● **Provided passage**:
--- START ---
In addition to instituting an appeal the Amended Summons claims "orders in the nature of certiorari setting aside and declaring void the orders of the Local Court". To the extent that s 69, Supreme Court Act 1970 (NSW) is invoked, Pt 59 UCPR applies. Rule 59.10 stipulates that such proceedings must be commenced within three months of the date of the decision. Neither the Summons filed 9 September 2014 nor the Amended Summons seeks extension of this time limit.
The Owners Corporation's motion to strike out the Summons, heard by Schmidt J on 19 November 2014, was advanced primarily upon the ground that the appeal was out of time and that the Summons did not include any application for an extension, as required by r 50.3(2). The Owners Corporation also submitted that IIB's appeal grounds, as originally formulated in the Summons, were "hopeless". Her Honour stated at [4] that "the difficulties with the claims advanced by IIB in [its] summons are apparent" but did not feel able to uphold the strike out application upon that basis. That was because IIB, through Mr Dyason, indicated that IIB wished to argue additional grounds on the final hearing. He said grounds of denial of nature justice and of failure to give reasons would be pursued.
Upon the basis that the additional claims foreshadowed were not manifestly unarguable or doomed to fail, Schmidt J concluded that the company should have an opportunity to amend and to be heard on an application for extension of time: IIB Australia Pty Ltd v Owners Strata Plan 76024 [2014] NSWSC 1835 at [27], [28], [31], [49]. In the event, the Amended Summons filed pursuant to her Honour's grant of leave has not alleged denial of natural justice or failure to give reasons, at all.
On the final hearing of the Amended Summons IIB did not press its claim for relief under s 69, Supreme Court Act (par 6 of the relief). That was prudent as IIB had nothing to gain from invoking this alternative. It had no better prospect of obtaining extension of the three month time limit for commencing review proceedings (Pt 59) than it had of obtaining extension of the 28 day limit within which to appeal or seek leave to appeal. Further, the grounds upon which IIB would rely in support of an order in the nature of certiorari were a subset of the grounds of appeal and if any of those grounds should succeed the relief which could be granted under s 41, Local Court Act would be ample for IIB's purposes. Relevantly to this case, the Court would have no wider power under s 69, Supreme Court Act.
[3]
The Local Court proceedings
The Owners Corporation is constituted in respect of a strata title property known as Peppers Salt Resort at Kingscliff on the northern New South Wales coast. IIB is the owner of Lot 119 in the Strata Plan. There are over 160 lots. By Statement of Claim filed in the Local Court on 21 March 2013 the Owners Corporation claimed against IIB unpaid instalments of administrative contribution (for recurrent expenses) and sinking contribution (for capital expenses and provisions). The sum claimed was $9,188.69. Instalments which had accumulated to that total had been levied on IIB in respect of the period 1 September 2012 to 31 May 2013.
The Owners Corporation also claimed interest on the unpaid amounts, pursuant to s 79, Strata Schemes Management Act, in the amount of $457.09. The third and final category of the Owners Corporation's claim was "recovery costs … incurred by [the Owners Corporation] in attempting to recover outstanding contributions" from IIB. The amount of this part of the claim was $12,989.29.
--- END ---
● **Work required**:
Please continue the provided passage.

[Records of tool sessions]
--- START ---
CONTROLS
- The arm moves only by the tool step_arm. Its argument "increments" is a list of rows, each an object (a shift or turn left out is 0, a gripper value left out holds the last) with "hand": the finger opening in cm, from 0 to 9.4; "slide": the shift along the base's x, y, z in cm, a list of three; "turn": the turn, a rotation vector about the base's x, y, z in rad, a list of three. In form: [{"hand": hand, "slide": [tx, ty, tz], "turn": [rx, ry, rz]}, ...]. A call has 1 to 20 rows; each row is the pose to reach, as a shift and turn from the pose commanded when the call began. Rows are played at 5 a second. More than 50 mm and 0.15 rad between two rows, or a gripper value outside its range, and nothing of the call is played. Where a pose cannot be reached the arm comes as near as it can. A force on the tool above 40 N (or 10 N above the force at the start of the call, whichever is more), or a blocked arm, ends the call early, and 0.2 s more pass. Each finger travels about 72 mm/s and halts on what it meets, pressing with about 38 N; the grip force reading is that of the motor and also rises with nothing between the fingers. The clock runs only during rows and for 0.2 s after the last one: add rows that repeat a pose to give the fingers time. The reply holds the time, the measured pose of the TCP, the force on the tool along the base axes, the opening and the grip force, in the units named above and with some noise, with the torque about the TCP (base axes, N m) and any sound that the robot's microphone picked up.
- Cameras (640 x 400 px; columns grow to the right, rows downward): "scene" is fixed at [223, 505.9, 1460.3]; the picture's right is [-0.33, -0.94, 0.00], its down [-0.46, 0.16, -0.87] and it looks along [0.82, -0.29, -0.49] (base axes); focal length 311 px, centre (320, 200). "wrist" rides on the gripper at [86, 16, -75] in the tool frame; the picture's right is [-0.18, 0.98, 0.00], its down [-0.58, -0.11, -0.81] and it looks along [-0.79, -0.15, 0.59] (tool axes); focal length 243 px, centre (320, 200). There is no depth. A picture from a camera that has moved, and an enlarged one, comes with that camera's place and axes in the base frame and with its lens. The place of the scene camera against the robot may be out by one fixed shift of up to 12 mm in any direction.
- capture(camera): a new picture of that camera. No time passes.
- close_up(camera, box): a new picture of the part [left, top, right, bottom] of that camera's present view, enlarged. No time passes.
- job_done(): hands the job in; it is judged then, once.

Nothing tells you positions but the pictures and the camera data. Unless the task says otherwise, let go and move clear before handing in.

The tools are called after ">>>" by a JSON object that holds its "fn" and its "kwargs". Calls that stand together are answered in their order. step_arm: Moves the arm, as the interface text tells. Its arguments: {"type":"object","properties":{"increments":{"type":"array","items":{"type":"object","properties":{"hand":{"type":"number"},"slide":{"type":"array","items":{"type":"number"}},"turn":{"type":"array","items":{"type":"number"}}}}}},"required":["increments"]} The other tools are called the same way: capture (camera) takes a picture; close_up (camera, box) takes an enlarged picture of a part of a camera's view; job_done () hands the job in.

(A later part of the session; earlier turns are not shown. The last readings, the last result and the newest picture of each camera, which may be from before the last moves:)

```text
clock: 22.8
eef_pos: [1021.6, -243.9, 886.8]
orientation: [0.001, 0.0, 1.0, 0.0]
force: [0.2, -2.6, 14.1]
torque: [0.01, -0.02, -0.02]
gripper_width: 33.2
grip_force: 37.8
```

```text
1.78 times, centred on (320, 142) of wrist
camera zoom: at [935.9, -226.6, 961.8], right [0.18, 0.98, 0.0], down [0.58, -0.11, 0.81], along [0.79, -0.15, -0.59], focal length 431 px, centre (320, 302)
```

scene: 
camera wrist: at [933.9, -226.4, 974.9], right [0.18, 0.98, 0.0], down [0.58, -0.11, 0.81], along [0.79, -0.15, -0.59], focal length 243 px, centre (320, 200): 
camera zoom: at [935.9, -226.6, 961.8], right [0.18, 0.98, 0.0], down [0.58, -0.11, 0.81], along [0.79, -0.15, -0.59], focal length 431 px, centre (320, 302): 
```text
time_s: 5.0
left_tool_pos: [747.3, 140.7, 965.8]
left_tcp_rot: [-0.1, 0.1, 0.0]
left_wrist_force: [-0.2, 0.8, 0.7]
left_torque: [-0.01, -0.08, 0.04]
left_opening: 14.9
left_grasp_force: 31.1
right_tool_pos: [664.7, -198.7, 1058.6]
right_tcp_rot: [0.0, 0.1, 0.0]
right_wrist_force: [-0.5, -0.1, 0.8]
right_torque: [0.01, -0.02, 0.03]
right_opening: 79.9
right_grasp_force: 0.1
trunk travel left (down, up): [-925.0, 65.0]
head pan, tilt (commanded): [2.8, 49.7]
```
--- END ---
● **Answer to this exercise**:
On 2 May 2013 IIB filed a defence which was primarily directed to disputing the reasonableness of the recovery costs component. The defence also asserted that "some funds" paid towards the administrative and sinking funds had been "fraudulently misappropriated". This was irrelevant to the claim, which was only concerned with unpaid contributions, not with the application or misapplication of paid contributions. In any event, by the time the proceedings commenced their first day of hearing before Dakin LCM on 24 September 2013, IIB had paid the administrative fund and sinking fund contributions. All that remained in issue was the claim for recovery costs. The small amount of interest had not been paid but nor was it actively disputed.
The Owners Corporation sought to recover its costs of the recovery proceedings "together with" the unpaid contributions. Those words are quoted from s 80, Strata Schemes Management Act as follows (emphasis added):
"80(1) An owners corporation may recover as a debt a contribution not paid at the end of one month after it becomes due and payable, together with any interest payable and the expenses of the owners corporation incurred in recovering those amounts."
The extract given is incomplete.